:: Dataset section

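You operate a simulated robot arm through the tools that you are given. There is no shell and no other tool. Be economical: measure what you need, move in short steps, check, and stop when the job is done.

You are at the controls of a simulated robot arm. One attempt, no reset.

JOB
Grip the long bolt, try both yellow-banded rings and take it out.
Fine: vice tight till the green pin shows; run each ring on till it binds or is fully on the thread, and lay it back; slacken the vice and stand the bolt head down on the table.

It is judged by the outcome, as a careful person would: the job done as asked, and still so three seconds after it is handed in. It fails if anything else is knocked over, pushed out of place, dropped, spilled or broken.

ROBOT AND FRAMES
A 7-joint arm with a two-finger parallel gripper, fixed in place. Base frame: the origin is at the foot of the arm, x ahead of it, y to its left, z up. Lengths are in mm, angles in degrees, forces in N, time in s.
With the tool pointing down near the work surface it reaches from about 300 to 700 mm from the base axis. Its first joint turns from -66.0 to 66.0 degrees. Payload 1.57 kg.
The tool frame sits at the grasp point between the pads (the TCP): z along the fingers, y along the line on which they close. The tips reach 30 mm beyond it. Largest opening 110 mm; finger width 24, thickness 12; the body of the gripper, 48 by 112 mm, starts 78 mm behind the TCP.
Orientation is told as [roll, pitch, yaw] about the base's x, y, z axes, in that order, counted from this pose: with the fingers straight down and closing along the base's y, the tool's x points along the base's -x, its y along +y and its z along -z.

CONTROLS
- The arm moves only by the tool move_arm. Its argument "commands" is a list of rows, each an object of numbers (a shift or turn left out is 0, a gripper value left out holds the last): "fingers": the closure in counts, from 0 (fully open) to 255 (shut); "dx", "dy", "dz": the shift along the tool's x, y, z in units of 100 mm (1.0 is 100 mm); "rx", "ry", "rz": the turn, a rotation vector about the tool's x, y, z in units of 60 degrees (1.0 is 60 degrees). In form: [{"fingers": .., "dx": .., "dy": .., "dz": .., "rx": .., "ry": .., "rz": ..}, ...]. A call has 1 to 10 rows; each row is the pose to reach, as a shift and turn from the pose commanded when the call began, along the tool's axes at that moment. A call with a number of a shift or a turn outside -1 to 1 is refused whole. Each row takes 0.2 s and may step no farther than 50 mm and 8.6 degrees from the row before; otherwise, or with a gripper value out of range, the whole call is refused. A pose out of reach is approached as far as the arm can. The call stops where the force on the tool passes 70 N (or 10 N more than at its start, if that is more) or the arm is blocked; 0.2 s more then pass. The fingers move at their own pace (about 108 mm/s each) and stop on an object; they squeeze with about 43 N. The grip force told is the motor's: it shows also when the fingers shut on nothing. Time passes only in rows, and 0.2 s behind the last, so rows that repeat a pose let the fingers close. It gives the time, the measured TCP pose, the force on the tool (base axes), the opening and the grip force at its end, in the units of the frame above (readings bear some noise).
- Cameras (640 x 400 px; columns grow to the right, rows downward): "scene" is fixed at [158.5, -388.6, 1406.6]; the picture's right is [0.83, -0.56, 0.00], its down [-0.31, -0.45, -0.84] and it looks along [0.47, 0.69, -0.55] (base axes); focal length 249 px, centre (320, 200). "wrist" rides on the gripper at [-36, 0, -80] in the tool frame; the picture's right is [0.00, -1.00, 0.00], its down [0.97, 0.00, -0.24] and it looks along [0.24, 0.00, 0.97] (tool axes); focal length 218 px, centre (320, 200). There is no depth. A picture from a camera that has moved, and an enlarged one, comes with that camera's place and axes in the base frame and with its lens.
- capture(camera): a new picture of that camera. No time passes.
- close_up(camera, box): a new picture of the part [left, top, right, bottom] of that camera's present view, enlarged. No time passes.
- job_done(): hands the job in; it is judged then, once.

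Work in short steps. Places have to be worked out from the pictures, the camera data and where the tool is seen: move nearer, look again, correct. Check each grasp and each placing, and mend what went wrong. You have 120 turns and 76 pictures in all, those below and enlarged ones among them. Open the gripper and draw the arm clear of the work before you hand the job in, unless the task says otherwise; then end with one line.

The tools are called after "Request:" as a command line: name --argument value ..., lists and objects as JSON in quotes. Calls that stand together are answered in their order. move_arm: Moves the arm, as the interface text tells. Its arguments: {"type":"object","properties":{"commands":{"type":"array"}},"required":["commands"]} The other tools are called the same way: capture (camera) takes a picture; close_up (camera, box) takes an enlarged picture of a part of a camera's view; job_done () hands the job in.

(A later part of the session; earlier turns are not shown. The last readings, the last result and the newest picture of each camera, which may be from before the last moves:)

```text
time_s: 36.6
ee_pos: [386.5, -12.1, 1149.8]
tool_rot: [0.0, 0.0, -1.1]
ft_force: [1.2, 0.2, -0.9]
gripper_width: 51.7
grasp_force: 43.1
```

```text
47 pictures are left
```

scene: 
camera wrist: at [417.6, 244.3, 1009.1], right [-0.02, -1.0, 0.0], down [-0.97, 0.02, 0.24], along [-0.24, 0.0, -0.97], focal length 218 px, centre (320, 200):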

::::

◆ Task statement:
Your task is to repeat the data exactly; please include every line. Format the lines as a JSON array of strings and drop empty lines.

◆ Solution:
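[
  "You operate a simulated robot arm through the tools that you are given. There is no shell and no other tool. Be economical: measure what you need, move in short steps, check, and stop when the job is done.",
  "You are at the controls of a simulated robot arm. One attempt, no reset.",
  "JOB",
  "Grip the long bolt, try both yellow-banded rings and take it out.",
  "Fine: vice tight till the green pin shows; run each ring on till it binds or is fully on the thread, and lay it back; slacken the vice and stand the bolt head down on the table.",
  "It is judged by the outcome, as a careful person would: the job done as asked, and still so three seconds after it is handed in. It fails if anything else is knocked over, pushed out of place, dropped, spilled or broken.",
  "ROBOT AND FRAMES",
  "A 7-joint arm with a two-finger parallel gripper, fixed in place. Base frame: the origin is at the foot of the arm, x ahead of it, y to its left, z up. Lengths are in mm, angles in degrees, forces in N, time in s.",
  "With the tool pointing down near the work surface it reaches from about 300 to 700 mm from the base axis. Its first joint turns from -66.0 to 66.0 degrees. Payload 1.57 kg.",
  "The tool frame sits at the grasp point between the pads (the TCP): z along the fingers, y along the line on which they close. The tips reach 30 mm beyond it. Largest opening 110 mm; finger width 24, thickness 12; the body of the gripper, 48 by 112 mm, starts 78 mm behind the TCP.",
  "Orientation is told as [roll, pitch, yaw] about the base's x, y, z axes, in that order, counted from this pose: with the fingers straight down and closing along the base's y, the tool's x points along the base's -x, its y along +y and its z along -z.",
  "CONTROLS",
  "- The arm moves only by the tool move_arm. Its argument \"commands\" is a list of rows, each an object of numbers (a shift or turn left out is 0, a gripper value left out holds the last): \"fingers\": the closure in counts, from 0 (fully open) to 255 (shut); \"dx\", \"dy\", \"dz\": the shift along the tool's x, y, z in units of 100 mm (1.0 is 100 mm); \"rx\", \"ry\", \"rz\": the turn, a rotation vector about the tool's x, y, z in units of 60 degrees (1.0 is 60 degrees). In form: [{\"fingers\": .., \"dx\": .., \"dy\": .., \"dz\": .., \"rx\": .., \"ry\": .., \"rz\": ..}, ...]. A call has 1 to 10 rows; each row is the pose to reach, as a shift and turn from the pose commanded when the call began, along the tool's axes at that moment. A call with a number of a shift or a turn outside -1 to 1 is refused whole. Each row takes 0.2 s and may step no farther than 50 mm and 8.6 degrees from the row before; otherwise, or with a gripper value out of range, the whole call is refused. A pose out of reach is approached as far as the arm can. The call stops where the force on the tool passes 70 N (or 10 N more than at its start, if that is more) or the arm is blocked; 0.2 s more then pass. The fingers move at their own pace (about 108 mm/s each) and stop on an object; they squeeze with about 43 N. The grip force told is the motor's: it shows also when the fingers shut on nothing. Time passes only in rows, and 0.2 s behind the last, so rows that repeat a pose let the fingers close. It gives the time, the measured TCP pose, the force on the tool (base axes), the opening and the grip force at its end, in the units of the frame above (readings bear some noise).",
  "- Cameras (640 x 400 px; columns grow to the right, rows downward): \"scene\" is fixed at [158.5, -388.6, 1406.6]; the picture's right is [0.83, -0.56, 0.00], its down [-0.31, -0.45, -0.84] and it looks along [0.47, 0.69, -0.55] (base axes); focal length 249 px, centre (320, 200). \"wrist\" rides on the gripper at [-36, 0, -80] in the tool frame; the picture's right is [0.00, -1.00, 0.00], its down [0.97, 0.00, -0.24] and it looks along [0.24, 0.00, 0.97] (tool axes); focal length 218 px, centre (320, 200). There is no depth. A picture from a camera that has moved, and an enlarged one, comes with that camera's place and axes in the base frame and with its lens.",
  "- capture(camera): a new picture of that camera. No time passes.",
  "- close_up(camera, box): a new picture of the part [left, top, right, bottom] of that camera's present view, enlarged. No time passes.",
  "- job_done(): hands the job in; it is judged then, once.",
  "Work in short steps. Places have to be worked out from the pictures, the camera data and where the tool is seen: move nearer, look again, correct. Check each grasp and each placing, and mend what went wrong. You have 120 turns and 76 pictures in all, those below and enlarged ones among them. Open the gripper and draw the arm clear of the work before you hand the job in, unless the task says otherwise; then end with one line.",
  "The tools are called after \"Request:\" as a command line: name --argument value ..., lists and objects as JSON in quotes. Calls that stand together are answered in their order. move_arm: Moves the arm, as the interface text tells. Its arguments: {\"type\":\"object\",\"properties\":{\"commands\":{\"type\":\"array\"}},\"required\":[\"commands\"]} The other tools are called the same way: capture (camera) takes a picture; close_up (camera, box) takes an enlarged picture of a part of a camera's view; job_done () hands the job in.",
  "(A later part of the session; earlier turns are not shown. The last readings, the last result and the newest picture of each camera, which may be from before the last moves:)",
  "```text",
  "time_s: 36.6",
  "ee_pos: [386.5, -12.1, 1149.8]",
  "tool_rot: [0.0, 0.0, -1.1]",
  "ft_force: [1.2, 0.2, -0.9]",
  "gripper_width: 51.7",
  "grasp_force: 43.1",
  "```",
  "```text",
  "47 pictures are left",
  "```",
  "scene: ",
  "camera wrist: at [417.6, 244.3, 1009.1], right [-0.02, -1.0, 0.0], down [-0.97, 0.02, 0.24], along [-0.24, 0.0, -0.97], focal length 218 px, centre (320, 200):"
]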